Kennedy points to the title itself: “Khalifa, caliph in English, is an ambiguous word. It either means a deputy [khalīfat Allah fi arḍihi], somebody who substitutes for somebody else, or it means the successor [khalīfat rasūl Allah], and this gave rise to a lot of uncertainty when trying to work out what the office of caliph meant.”
Throughout, his discussion focuses on key issues of continuing relevance: who should be caliph, how should the caliph be chosen, what powers should the caliph have in the political sphere and in the sphere of law making and the sharia? The ninth-century Abbasid caliph Ma’mun supported the doctrine of the “createdness of the Quran,” provoking opposition in Baghdad among a group increasing in importance known as the ulama, the learned people. The ulama‘s counter view of the caliph as a lawmaker “that is the beginning of the undermining of the status and power of the caliphate. Because a ruler who can’t make laws is only half a ruler.”

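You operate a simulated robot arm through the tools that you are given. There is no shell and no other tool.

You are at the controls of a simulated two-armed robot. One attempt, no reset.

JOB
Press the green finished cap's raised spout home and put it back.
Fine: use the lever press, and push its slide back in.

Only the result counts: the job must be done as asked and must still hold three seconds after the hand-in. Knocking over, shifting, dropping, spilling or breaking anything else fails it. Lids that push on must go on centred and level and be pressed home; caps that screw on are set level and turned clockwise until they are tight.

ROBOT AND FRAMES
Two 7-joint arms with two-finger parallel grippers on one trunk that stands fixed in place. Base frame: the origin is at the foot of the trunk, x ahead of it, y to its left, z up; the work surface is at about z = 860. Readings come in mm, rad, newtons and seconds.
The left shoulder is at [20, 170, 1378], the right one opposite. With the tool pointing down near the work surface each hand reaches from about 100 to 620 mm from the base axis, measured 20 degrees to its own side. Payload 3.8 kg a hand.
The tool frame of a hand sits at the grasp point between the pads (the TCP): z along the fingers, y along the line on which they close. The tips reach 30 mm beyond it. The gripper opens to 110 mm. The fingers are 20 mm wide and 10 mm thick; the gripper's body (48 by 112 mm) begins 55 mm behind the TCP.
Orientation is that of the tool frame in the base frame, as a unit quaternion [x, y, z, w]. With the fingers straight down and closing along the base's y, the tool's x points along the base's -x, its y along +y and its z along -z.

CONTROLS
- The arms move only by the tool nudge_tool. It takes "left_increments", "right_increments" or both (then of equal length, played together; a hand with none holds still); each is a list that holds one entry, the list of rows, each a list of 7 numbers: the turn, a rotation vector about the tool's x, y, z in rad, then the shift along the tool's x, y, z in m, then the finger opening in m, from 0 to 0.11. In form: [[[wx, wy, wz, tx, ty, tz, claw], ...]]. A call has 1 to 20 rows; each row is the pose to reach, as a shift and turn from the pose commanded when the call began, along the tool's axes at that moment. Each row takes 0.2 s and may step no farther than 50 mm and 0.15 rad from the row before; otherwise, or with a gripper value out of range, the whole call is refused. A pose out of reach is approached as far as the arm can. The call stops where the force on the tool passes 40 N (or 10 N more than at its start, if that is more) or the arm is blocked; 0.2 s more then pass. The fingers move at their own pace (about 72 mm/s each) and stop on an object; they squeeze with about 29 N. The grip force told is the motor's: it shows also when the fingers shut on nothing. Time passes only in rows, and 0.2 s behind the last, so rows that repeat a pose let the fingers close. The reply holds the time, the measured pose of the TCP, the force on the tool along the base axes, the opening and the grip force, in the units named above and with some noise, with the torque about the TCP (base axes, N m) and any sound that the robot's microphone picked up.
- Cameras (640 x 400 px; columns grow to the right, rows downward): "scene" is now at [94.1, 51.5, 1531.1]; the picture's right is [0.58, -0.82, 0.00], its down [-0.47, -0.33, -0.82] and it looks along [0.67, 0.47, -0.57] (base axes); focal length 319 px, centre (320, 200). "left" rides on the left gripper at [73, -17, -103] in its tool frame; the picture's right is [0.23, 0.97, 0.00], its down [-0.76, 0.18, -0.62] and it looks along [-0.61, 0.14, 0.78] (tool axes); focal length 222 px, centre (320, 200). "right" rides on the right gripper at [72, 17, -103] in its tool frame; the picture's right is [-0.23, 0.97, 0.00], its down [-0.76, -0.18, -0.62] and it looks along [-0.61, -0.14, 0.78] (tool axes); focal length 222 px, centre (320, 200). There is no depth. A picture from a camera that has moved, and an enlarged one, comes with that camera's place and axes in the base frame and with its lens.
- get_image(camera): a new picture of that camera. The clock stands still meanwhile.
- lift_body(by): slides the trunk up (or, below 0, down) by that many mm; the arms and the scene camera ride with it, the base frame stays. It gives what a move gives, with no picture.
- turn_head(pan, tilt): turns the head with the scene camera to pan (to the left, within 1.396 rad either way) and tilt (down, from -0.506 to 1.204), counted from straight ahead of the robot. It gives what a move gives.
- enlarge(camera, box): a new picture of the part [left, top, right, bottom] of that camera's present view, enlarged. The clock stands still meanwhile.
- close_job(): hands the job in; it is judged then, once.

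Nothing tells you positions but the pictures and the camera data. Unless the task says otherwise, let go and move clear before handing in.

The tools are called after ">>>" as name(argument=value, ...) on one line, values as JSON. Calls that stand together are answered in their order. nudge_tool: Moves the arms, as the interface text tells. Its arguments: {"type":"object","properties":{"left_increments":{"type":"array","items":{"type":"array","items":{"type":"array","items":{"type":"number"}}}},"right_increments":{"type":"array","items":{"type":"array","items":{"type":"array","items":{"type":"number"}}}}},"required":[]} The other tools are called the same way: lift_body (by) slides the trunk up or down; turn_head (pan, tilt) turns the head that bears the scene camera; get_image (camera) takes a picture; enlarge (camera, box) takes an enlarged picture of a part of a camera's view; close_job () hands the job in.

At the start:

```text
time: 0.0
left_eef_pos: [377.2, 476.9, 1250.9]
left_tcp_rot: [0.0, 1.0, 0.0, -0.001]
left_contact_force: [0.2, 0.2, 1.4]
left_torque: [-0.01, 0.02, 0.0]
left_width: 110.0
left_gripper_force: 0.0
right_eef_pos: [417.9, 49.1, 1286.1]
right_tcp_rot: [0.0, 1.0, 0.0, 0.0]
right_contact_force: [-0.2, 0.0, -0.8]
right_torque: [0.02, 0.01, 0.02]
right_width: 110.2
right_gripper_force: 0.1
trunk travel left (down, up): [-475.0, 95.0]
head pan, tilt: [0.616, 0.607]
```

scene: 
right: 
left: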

With the Abbasid caliphate’s fragmentation and its end with the Mongol invasion of Baghdad in 1258, the title of the caliph is still used continued to be used in Cairo until the Ottoman conquest of 1517 after which the main claimants became the Ottoman dynasty. Sultan Selim assumed not the title of caliph but that of the Khadim al-haramayn alsharifayn (Guardian of the Two Noble Sanctuaries). The Ottomans used the title caliph only intermittently until the late nineteenth century, when Sultan Abd al-Hamid II used the office of caliph to create Muslim solidarity inside and outside of the Ottoman Empire.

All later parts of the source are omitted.